→ WHAT YOU SHOULD DO:
Extract each line containing the string "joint".

→ COLLECTED DATA:

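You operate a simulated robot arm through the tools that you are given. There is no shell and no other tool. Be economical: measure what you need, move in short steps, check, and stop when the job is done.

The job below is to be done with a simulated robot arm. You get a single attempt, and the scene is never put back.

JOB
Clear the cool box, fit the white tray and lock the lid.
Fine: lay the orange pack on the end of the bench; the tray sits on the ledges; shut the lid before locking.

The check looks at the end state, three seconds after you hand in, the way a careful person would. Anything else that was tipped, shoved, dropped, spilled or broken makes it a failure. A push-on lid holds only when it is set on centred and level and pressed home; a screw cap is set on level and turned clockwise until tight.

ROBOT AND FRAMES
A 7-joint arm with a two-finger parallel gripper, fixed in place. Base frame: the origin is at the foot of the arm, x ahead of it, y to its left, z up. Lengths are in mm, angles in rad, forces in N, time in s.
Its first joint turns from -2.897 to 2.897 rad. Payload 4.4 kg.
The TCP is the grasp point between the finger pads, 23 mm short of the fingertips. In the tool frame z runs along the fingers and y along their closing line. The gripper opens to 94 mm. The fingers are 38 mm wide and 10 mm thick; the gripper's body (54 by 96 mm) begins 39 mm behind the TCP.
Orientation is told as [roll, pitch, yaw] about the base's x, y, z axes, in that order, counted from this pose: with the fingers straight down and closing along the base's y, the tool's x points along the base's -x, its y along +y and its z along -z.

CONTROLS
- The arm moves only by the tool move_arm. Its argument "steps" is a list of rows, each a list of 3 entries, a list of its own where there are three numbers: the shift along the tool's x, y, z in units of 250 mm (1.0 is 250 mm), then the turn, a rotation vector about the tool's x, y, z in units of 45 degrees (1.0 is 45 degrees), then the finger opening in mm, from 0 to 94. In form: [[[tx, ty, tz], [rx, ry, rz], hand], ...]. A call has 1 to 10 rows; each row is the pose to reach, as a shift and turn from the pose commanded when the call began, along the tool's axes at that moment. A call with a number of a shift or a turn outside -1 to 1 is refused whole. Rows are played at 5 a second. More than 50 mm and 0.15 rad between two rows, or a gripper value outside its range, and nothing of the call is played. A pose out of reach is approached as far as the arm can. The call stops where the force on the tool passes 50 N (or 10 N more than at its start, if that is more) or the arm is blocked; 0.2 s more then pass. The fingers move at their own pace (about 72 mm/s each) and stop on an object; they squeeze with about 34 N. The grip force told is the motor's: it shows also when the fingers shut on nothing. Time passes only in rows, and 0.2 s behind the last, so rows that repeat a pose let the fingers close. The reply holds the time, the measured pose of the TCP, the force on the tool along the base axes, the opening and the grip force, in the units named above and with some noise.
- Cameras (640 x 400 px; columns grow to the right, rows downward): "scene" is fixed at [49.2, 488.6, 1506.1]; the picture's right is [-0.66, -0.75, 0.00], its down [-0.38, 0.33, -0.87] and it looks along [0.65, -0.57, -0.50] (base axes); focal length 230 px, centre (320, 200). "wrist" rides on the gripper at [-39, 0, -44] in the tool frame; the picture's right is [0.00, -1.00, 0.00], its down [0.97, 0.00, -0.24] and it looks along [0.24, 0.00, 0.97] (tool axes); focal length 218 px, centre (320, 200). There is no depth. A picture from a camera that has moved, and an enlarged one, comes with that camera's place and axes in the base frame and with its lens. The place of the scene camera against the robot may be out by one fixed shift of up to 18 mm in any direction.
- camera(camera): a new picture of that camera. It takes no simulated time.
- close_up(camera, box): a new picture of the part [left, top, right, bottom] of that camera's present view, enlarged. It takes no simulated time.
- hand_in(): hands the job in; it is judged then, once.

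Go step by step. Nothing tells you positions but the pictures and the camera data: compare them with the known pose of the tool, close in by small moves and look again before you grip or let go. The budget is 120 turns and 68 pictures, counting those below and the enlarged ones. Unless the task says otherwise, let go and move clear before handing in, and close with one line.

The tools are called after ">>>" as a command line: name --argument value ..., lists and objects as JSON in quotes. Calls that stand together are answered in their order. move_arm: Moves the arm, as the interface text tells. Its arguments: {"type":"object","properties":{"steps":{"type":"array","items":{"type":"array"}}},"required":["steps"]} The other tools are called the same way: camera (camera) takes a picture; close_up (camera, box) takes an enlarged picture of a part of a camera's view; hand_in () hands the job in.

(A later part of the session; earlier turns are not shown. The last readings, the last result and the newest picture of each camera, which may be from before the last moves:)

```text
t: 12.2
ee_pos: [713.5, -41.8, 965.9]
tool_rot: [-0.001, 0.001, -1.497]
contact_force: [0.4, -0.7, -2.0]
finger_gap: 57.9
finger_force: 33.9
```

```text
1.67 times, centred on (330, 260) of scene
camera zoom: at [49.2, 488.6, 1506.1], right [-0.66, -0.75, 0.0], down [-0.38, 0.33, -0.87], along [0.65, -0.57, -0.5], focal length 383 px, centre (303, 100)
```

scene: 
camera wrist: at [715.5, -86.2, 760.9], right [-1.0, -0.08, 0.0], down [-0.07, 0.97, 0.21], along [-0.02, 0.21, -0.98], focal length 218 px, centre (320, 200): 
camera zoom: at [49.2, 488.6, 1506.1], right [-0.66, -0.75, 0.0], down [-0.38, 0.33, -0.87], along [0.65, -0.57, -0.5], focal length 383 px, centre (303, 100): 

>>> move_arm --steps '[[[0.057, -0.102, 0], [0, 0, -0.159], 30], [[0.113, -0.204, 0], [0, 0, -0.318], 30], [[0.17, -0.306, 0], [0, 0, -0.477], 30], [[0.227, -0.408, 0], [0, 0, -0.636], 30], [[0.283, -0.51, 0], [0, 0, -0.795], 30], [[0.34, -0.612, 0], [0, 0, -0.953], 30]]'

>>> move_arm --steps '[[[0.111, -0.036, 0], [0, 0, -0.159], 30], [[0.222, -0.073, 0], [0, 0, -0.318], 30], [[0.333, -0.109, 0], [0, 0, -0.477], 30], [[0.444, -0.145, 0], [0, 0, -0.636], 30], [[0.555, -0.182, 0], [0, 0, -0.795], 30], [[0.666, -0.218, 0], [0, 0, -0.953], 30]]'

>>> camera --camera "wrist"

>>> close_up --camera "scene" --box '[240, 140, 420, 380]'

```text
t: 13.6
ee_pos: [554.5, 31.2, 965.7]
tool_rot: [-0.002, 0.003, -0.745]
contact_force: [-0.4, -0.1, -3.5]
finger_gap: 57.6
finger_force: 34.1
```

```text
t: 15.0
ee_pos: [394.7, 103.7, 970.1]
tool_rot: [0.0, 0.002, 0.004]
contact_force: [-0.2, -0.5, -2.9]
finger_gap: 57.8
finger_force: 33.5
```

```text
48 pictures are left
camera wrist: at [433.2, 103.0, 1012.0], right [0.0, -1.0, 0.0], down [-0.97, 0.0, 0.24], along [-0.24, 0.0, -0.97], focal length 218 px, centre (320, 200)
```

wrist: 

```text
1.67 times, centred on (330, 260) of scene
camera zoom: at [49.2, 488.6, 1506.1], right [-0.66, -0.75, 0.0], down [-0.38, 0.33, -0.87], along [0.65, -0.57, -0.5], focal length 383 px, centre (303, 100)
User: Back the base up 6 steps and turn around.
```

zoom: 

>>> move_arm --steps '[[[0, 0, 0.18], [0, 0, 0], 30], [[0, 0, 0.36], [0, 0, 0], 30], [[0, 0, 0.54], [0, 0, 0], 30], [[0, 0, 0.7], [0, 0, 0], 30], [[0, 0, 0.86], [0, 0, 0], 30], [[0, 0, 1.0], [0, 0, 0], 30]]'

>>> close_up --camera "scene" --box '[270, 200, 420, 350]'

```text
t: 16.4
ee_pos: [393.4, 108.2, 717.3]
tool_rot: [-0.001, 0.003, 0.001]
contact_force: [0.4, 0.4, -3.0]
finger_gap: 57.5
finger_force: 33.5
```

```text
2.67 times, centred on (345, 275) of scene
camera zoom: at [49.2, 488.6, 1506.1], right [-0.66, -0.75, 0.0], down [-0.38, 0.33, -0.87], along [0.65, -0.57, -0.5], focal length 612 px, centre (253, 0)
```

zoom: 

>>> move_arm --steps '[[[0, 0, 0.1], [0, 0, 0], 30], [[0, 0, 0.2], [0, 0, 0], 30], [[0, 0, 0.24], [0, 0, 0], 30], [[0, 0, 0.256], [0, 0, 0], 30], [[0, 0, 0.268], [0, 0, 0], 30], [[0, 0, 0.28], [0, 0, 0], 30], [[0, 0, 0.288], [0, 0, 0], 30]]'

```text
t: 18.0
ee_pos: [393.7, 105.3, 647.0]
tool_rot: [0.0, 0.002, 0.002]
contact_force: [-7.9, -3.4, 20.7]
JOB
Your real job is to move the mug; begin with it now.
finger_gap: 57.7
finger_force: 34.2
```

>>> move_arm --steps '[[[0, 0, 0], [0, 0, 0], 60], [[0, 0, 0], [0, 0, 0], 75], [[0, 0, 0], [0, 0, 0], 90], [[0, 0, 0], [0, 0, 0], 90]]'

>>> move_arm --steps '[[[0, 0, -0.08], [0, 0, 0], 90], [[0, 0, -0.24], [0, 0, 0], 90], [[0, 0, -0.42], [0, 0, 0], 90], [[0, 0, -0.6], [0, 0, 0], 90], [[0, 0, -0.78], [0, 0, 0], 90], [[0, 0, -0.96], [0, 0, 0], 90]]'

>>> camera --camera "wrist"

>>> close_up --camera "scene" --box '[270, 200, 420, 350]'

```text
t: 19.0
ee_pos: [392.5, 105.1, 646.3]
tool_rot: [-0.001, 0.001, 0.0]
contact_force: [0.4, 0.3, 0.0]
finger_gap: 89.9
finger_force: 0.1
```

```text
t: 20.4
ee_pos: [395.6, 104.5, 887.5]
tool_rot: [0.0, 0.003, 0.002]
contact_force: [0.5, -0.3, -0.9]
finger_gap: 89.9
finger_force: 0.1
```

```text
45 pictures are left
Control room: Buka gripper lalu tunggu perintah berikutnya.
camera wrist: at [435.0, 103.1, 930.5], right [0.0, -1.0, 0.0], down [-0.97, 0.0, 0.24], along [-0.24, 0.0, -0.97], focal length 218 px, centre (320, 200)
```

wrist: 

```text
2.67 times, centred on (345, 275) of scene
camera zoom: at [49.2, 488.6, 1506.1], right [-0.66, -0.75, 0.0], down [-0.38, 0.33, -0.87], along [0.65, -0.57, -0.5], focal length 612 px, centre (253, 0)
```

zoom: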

→ ANSWER TO THE TASK:
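A 7-joint arm with a two-finger parallel gripper, fixed in place. Base frame: the origin is at the foot of the arm, x ahead of it, y to its left, z up. Lengths are in mm, angles in rad, forces in N, time in s.
Its first joint turns from -2.897 to 2.897 rad. Payload 4.4 kg.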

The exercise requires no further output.